When we first started using NetSuite, I was only responsible for IT, and then there was somebody else working in IT as well, so there were two of us doing IT. That meant applying tax updates to the financial server, doing daily backups, doing all the day to day IT stuff. Now we’re at the point where I’m the only IT person and it’s only 20 percent of my job.

It’s completely revolutionised how we’ve done everything. When we first transitioned to NetSuite, it was a little embarrassing at the beginning as we found out very quickly how many of our customer relationships had been falling through the cracks.

The firm was able to identify all the different segments of customers it had in its database: people who preferred to give monthly, those who donated large amounts, and those who shopped from its gift guide, as well as business partners and other relationships. Petzold added:

One of our core values is relationship-first and using NetSuite has really helped us to deliver on that core value.”

We have a child sponsorship programme – it sounds a little crass but we’re effectively leasing children over the internet - so there’s that as one business process; our gift guide has goats and chickens and cows, we’re selling things like a normal e-commerce platform; and we also accept regular donations. We really had to customise NetSuite to be able to do all of those three different things. If we were able to make it work, it really should work for any scenario.

Food for the Hungry has a major campaign upcoming this summer that it is relying on NetSuite to help make a success. The campaign is aimed at raising money for clean water, and will involve a mail campaign with promo codes, sending out multiple e-blasts, Google Adwords, Facebook and social media. Petzold said:

All those different channels will work on the same campaign into NetSuite, and all those different customer segments get messaged in different ways for the same campaign. All that comes to the one spot. So there’s nobody in the organisation who doesn’t know how exactly the campaign is doing at any particular time.
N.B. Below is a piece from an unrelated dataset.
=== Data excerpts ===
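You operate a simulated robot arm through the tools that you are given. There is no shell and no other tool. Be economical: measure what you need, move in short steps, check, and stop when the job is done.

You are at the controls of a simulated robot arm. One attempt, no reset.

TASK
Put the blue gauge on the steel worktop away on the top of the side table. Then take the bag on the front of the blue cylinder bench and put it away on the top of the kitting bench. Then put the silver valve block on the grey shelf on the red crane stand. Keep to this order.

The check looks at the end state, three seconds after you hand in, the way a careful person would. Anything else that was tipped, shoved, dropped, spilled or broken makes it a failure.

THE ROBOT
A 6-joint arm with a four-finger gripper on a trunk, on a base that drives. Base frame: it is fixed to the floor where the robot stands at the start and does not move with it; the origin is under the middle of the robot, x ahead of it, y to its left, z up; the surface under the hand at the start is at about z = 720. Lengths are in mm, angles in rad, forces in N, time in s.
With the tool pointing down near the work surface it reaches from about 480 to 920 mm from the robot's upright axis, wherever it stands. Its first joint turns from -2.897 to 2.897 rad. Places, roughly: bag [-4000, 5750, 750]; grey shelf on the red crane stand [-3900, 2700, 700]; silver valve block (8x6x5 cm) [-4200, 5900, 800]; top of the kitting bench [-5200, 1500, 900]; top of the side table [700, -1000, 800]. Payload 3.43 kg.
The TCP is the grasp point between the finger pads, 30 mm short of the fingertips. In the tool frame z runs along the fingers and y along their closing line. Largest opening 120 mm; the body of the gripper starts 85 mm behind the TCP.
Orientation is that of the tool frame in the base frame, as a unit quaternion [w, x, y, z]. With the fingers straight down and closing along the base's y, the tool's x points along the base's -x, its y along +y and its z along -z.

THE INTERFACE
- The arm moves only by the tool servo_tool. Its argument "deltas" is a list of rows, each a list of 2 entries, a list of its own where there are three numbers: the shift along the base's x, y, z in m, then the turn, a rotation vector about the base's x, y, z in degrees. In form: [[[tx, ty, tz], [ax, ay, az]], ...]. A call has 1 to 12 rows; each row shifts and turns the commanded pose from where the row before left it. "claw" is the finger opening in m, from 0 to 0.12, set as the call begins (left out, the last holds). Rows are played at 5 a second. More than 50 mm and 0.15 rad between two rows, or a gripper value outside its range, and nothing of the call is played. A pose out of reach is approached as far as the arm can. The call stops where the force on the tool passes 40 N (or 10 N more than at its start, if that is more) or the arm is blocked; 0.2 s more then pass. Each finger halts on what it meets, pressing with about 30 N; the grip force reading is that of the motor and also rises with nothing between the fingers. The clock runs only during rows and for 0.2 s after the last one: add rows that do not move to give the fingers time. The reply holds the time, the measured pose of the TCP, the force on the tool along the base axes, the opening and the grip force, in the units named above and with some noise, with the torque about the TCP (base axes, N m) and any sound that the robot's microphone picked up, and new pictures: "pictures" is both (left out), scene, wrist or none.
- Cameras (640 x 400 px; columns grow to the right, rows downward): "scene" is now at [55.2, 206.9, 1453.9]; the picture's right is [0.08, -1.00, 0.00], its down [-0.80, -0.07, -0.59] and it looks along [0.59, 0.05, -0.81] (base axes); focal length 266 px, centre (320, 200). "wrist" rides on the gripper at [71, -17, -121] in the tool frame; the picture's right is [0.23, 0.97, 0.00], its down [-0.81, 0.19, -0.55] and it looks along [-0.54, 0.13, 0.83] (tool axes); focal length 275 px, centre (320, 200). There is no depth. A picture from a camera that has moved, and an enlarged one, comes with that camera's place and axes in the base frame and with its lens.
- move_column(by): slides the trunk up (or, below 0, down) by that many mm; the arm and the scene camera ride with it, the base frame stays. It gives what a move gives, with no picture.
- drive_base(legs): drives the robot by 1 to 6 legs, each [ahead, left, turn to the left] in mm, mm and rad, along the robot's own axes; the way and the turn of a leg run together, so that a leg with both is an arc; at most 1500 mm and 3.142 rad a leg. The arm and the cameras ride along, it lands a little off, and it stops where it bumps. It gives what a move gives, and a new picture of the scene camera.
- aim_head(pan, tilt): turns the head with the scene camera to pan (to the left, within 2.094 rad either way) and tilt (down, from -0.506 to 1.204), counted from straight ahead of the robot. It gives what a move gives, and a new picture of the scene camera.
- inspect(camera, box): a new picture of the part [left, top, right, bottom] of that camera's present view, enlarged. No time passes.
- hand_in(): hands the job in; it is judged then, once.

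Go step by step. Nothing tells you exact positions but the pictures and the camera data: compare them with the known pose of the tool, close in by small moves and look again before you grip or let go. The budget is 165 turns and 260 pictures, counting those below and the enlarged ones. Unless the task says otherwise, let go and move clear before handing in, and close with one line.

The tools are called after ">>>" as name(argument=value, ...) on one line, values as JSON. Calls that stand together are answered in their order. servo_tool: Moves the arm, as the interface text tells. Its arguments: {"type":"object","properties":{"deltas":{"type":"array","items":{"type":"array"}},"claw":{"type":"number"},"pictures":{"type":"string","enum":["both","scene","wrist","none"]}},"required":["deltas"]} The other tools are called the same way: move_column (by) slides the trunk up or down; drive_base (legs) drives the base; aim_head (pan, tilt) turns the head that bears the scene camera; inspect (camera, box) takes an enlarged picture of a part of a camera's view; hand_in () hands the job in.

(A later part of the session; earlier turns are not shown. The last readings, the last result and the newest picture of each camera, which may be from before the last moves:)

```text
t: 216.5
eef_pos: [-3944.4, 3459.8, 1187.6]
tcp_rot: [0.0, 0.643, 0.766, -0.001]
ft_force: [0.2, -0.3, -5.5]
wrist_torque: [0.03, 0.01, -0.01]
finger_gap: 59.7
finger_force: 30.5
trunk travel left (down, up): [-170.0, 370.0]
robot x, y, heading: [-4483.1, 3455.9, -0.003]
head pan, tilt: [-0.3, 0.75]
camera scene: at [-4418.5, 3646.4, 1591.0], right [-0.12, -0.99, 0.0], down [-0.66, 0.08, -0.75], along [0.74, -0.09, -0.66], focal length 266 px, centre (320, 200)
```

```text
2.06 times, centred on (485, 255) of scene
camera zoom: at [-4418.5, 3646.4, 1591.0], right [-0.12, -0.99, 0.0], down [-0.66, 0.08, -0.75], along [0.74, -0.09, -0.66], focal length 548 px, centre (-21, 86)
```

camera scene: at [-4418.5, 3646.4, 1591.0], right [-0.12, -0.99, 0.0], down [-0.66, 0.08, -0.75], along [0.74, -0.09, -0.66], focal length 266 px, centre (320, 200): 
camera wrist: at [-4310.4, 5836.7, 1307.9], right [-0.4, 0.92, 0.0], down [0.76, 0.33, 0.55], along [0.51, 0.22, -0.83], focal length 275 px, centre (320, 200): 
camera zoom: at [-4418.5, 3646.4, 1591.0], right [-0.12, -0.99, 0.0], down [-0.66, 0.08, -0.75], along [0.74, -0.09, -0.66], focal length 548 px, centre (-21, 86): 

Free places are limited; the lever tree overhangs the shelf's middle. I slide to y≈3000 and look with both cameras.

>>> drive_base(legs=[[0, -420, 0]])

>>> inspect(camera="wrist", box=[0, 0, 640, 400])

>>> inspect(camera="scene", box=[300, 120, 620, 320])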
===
We’ve got sales reps attached to each major donor, so if a major donor contributes to one of those campaigns, that sales rep is going to know about it immediately and can respond appropriately.

Not a quick fix

Although Food for the Hungry embarked on the project over a decade ago, success has been more recent, Petzold admits:

For us it took time. Years. The implementation took a few months, switching from one IT system to another is complicated but that’s really just the beginning of the process.

After implementation, that’s when the hard work starts. It took us probably two years before every staff person was fully up and running with NetSuite and using it in the way they were supposed to use it and doing everything they were supposed to do, until it became part of our corporate culture.

The main reason behind the lengthy rollout was user adoption. As with any organisation, people take time to change and it can be a challenge moving away from a culture that is so used to working in isolated silos. Petzold explained:

Breaking down those barriers took us a couple of years. For individual users, training them how to do their job, getting that data in there, putting in notes – that all took time.

Once that was done and that data was going to NetSuite, there’s a second level to user adoption and that is the organisational adoption of NetSuite. So when we start seeing stats going up on the dashboard, then the whole organisation can take advantage of that and build into team building so we’re all looking at the same numbers and taking advantage of it.

In the last few years, the organisation has been holding an all-staff meeting every Tuesday, where the profit and loss statement is put up on screen and they all have to predict beforehand what the next week will look like and then review it.

Every single staff person has at least one line on that P&L they’re responsible for. The bottom line is how much cash is in the bank, and everyone has some stake in the organisation and where we’re at. That’s been the most exciting part of it. For a number of years, we had the 360-degree view of the customer and that was fantastic for customer relationship management; but there’s also a 360 view of the organisation, which from a management perspective can be really exciting to engage staff in what we’re doing.

The system is now so embedded as part of the business, that NetSuite has become a verb in the office, Petzold said:

A sales rep would be on the phone with somebody and they’d hang up and say, just a second, I’ve had this call, I’ve gotta go NetSuite that.

Petzold advised other organisations still struggling with siloed applications, that while a move to an integrated system might be a lengthy one, it’s certainly worth it.

Invest in that customer relationship end of things and corporate dashboards, so that all of your staff are on the same page and know what’s going on. There’s nothing like having everyone rally around a particular goal or cause. Put in the time and effort it takes to get there. It took us a long time and you might be able to do it faster. But it’s worth it in the long run.